Art and Art History 401. Seminar
The study of particular periods, special topics or individual artists. A list for the following year is announced each spring. Subjects are chosen to meet the needs and interests of the particular group of art history majors.
Bodies: Dead or Alive
This seminar explores issues related to the image and display of the human and monstrous body (in particular, the Devil). Key questions follow: Is there a nexus between the representation of humans and devils? At what point does one end and the other begin? To what extent does psychology and physiology determine the fashioning of bodies and how are these perceptions linked to historical, social and cultural differences as a prelude to the creation and performance of one’s identity(ies)? How is appearance tied to essence? Conversely, to what extent do fakes and forgeries miss this essential link?

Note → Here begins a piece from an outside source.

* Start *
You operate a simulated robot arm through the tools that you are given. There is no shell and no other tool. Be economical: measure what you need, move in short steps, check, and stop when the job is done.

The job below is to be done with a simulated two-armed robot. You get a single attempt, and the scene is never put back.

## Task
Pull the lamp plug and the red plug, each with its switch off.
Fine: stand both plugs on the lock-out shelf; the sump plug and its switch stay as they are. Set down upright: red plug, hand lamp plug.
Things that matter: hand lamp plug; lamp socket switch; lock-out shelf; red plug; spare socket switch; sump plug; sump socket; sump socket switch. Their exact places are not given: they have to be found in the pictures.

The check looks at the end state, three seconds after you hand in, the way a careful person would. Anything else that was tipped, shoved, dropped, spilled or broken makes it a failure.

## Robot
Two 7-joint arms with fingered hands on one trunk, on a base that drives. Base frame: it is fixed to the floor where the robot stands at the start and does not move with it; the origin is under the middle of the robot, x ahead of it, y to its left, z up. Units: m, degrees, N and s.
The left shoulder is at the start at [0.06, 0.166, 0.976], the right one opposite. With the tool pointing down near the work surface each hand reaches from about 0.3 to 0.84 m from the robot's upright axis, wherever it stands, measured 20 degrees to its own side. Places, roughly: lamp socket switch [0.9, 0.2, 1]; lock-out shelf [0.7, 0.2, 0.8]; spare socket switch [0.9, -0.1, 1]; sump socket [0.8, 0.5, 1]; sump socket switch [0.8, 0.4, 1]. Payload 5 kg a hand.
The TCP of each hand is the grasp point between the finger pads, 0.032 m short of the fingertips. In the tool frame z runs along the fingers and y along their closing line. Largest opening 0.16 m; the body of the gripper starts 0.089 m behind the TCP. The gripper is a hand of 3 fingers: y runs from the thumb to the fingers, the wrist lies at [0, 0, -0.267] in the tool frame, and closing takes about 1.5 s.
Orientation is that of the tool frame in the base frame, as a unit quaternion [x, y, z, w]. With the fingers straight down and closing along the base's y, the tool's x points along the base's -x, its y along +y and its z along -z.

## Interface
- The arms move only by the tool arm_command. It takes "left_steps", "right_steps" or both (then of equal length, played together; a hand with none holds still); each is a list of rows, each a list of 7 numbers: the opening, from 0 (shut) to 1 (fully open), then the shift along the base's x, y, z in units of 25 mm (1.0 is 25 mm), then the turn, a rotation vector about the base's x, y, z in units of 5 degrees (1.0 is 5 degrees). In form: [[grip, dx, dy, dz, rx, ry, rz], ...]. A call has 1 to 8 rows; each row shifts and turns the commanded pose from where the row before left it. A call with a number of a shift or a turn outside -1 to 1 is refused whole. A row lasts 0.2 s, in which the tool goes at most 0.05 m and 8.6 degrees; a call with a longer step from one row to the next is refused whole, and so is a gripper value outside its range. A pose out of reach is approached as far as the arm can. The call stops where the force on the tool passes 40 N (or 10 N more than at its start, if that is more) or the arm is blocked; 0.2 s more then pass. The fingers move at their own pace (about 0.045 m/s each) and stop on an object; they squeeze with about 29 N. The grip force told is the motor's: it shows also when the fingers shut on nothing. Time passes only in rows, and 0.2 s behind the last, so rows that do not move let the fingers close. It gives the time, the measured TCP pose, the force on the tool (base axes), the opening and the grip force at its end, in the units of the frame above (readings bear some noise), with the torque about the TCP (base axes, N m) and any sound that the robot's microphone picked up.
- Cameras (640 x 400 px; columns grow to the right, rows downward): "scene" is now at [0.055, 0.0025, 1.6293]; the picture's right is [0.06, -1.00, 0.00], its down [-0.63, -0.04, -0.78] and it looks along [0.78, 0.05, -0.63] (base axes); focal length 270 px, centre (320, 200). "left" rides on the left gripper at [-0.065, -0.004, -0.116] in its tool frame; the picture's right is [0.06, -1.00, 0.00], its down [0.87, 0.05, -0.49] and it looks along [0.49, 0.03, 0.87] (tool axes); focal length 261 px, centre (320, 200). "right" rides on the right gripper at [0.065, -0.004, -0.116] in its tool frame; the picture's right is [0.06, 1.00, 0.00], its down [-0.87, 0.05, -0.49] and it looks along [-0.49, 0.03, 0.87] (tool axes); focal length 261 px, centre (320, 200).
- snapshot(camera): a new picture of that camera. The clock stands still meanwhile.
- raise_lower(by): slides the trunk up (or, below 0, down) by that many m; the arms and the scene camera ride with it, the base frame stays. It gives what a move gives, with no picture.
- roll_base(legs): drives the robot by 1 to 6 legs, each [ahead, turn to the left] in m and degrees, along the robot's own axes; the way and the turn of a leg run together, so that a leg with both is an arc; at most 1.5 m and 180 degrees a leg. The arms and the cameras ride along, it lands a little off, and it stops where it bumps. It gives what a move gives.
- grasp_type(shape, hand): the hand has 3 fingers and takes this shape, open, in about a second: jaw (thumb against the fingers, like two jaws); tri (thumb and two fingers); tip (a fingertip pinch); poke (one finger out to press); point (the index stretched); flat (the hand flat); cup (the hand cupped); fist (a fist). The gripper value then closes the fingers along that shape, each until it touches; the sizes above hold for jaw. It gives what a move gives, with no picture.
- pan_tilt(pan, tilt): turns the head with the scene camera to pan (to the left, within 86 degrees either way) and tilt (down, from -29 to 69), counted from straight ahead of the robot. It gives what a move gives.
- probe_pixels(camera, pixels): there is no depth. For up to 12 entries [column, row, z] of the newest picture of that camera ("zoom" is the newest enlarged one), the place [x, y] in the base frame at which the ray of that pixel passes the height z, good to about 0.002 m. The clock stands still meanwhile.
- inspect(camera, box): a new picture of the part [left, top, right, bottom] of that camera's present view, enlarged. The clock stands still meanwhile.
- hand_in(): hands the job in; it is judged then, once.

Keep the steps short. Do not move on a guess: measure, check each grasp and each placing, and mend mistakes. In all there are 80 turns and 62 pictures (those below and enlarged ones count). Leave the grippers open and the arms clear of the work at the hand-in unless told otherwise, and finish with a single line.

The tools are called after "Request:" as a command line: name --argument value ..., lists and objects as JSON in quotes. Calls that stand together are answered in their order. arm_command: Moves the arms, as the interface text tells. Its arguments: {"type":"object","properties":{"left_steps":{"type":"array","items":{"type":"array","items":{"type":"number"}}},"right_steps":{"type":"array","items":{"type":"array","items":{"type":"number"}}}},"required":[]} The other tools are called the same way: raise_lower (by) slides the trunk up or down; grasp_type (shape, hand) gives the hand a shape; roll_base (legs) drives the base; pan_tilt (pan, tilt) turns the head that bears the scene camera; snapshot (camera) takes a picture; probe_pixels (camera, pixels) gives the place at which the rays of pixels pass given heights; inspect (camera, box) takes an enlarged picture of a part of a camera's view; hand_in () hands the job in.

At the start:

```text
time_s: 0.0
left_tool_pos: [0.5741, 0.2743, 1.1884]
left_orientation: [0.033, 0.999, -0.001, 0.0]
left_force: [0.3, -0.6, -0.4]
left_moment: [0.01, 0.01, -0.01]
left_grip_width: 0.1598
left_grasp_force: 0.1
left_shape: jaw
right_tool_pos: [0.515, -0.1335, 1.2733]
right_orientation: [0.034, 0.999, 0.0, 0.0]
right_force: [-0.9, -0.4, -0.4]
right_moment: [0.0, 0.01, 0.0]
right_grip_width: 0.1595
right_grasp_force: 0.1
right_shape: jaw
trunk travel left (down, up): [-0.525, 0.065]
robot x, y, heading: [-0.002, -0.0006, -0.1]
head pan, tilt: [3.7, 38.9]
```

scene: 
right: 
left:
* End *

Finally, how have issues of display and conservation enhanced or detracted from our appreciation of the representation of the body, dead or alive, in situ or in a museum? Methodological perspectives used to inform our discussions will be wide-ranging, including gender studies, reception theory, semiotics, social art history, iconography, problems in connoisseurship/conservation, formal analysis and psychoanalytical theory. Objects will be drawn almost exclusively from Northern Europe, from the Middle Ages through the Early Modern period and into the Nineteenth Century. Media will include manuscripts, sculpture, prints, stained glass, and painting in order to assess the influence of materials on representation and to ground our discussions in the object. The theme for this seminar and its construction was derived from a co-mingling of the many art historical and theoretical interests of each of the senior art history majors enrolled in the course.